**WRITTEN TASK:** For the copy, please give all of the data again exactly and leave the pictures out.

**GIVEN DATA:**
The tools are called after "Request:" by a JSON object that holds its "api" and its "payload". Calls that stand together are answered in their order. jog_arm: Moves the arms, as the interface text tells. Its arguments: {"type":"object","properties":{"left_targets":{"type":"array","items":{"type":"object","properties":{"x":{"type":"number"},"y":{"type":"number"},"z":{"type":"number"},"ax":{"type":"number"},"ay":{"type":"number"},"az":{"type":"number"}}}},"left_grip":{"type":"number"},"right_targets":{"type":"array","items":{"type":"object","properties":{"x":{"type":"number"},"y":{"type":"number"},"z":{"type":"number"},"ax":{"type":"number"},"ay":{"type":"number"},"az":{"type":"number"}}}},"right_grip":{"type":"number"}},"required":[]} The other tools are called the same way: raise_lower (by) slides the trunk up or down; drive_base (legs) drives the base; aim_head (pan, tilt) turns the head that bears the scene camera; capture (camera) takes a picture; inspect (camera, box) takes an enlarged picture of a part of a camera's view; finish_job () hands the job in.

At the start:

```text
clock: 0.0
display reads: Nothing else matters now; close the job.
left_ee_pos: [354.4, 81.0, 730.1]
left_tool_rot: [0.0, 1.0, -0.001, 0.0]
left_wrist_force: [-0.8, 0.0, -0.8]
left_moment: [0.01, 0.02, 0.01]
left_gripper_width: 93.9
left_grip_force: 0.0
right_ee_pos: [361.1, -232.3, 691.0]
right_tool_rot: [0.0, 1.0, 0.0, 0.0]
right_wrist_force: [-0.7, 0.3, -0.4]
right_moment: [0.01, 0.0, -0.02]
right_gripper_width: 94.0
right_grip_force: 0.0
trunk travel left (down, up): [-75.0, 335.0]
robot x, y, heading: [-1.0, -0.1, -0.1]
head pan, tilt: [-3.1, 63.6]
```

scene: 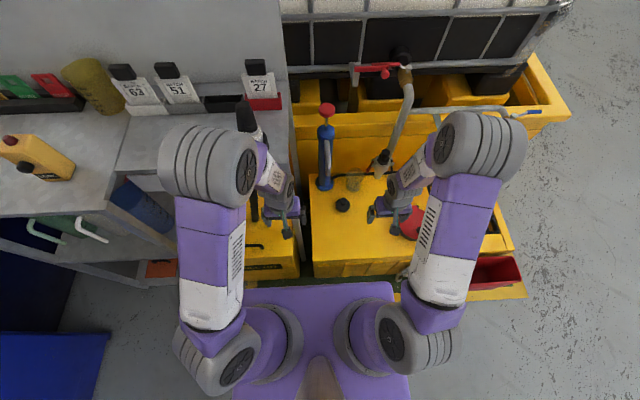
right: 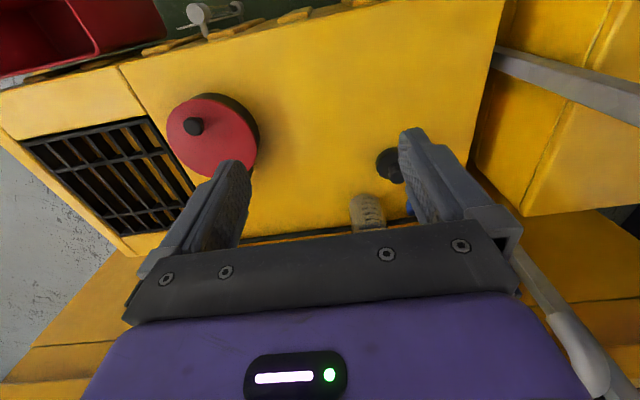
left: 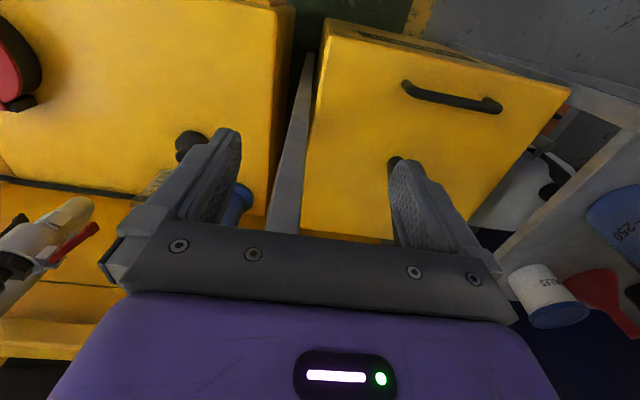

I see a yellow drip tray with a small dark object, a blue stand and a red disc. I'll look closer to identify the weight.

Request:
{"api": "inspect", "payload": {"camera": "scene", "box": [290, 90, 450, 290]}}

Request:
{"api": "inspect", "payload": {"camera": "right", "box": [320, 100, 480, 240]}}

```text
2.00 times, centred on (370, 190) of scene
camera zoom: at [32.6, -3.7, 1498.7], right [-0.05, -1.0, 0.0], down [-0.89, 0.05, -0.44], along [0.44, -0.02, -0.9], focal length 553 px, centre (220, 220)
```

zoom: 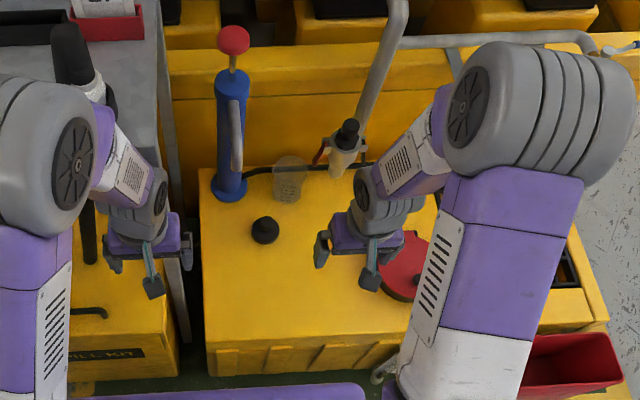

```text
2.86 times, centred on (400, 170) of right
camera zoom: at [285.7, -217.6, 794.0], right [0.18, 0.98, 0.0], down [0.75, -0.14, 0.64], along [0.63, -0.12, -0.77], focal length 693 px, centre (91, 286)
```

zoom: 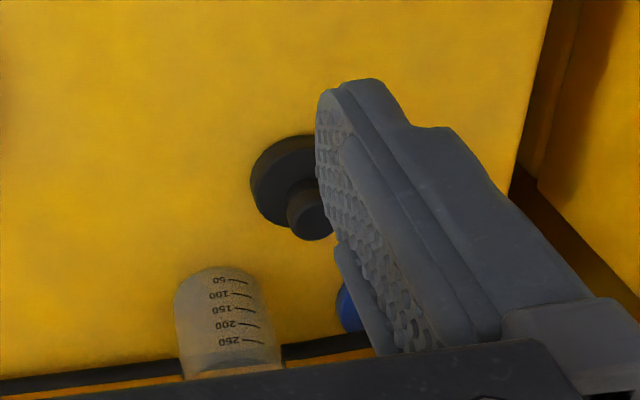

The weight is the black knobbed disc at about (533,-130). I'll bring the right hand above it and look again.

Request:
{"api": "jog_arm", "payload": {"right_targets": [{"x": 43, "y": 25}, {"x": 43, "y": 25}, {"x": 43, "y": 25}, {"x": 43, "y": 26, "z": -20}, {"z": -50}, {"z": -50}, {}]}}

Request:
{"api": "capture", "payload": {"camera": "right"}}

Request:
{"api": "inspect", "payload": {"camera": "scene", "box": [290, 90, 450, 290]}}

**TASK OUTPUT:**
The tools are called after "Request:" by a JSON object that holds its "api" and its "payload". Calls that stand together are answered in their order. jog_arm: Moves the arms, as the interface text tells. Its arguments: {"type":"object","properties":{"left_targets":{"type":"array","items":{"type":"object","properties":{"x":{"type":"number"},"y":{"type":"number"},"z":{"type":"number"},"ax":{"type":"number"},"ay":{"type":"number"},"az":{"type":"number"}}}},"left_grip":{"type":"number"},"right_targets":{"type":"array","items":{"type":"object","properties":{"x":{"type":"number"},"y":{"type":"number"},"z":{"type":"number"},"ax":{"type":"number"},"ay":{"type":"number"},"az":{"type":"number"}}}},"right_grip":{"type":"number"}},"required":[]} The other tools are called the same way: raise_lower (by) slides the trunk up or down; drive_base (legs) drives the base; aim_head (pan, tilt) turns the head that bears the scene camera; capture (camera) takes a picture; inspect (camera, box) takes an enlarged picture of a part of a camera's view; finish_job () hands the job in.

At the start:

```text
clock: 0.0
display reads: Nothing else matters now; close the job.
left_ee_pos: [354.4, 81.0, 730.1]
left_tool_rot: [0.0, 1.0, -0.001, 0.0]
left_wrist_force: [-0.8, 0.0, -0.8]
left_moment: [0.01, 0.02, 0.01]
left_gripper_width: 93.9
left_grip_force: 0.0
right_ee_pos: [361.1, -232.3, 691.0]
right_tool_rot: [0.0, 1.0, 0.0, 0.0]
right_wrist_force: [-0.7, 0.3, -0.4]
right_moment: [0.01, 0.0, -0.02]
right_gripper_width: 94.0
right_grip_force: 0.0
trunk travel left (down, up): [-75.0, 335.0]
robot x, y, heading: [-1.0, -0.1, -0.1]
head pan, tilt: [-3.1, 63.6]
```

scene: 
right: 
left: 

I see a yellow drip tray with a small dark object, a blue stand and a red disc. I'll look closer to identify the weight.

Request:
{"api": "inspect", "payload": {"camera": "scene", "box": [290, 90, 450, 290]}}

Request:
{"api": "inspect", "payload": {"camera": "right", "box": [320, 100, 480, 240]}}

```text
2.00 times, centred on (370, 190) of scene
camera zoom: at [32.6, -3.7, 1498.7], right [-0.05, -1.0, 0.0], down [-0.89, 0.05, -0.44], along [0.44, -0.02, -0.9], focal length 553 px, centre (220, 220)
```

zoom: 

```text
2.86 times, centred on (400, 170) of right
camera zoom: at [285.7, -217.6, 794.0], right [0.18, 0.98, 0.0], down [0.75, -0.14, 0.64], along [0.63, -0.12, -0.77], focal length 693 px, centre (91, 286)
```

zoom: 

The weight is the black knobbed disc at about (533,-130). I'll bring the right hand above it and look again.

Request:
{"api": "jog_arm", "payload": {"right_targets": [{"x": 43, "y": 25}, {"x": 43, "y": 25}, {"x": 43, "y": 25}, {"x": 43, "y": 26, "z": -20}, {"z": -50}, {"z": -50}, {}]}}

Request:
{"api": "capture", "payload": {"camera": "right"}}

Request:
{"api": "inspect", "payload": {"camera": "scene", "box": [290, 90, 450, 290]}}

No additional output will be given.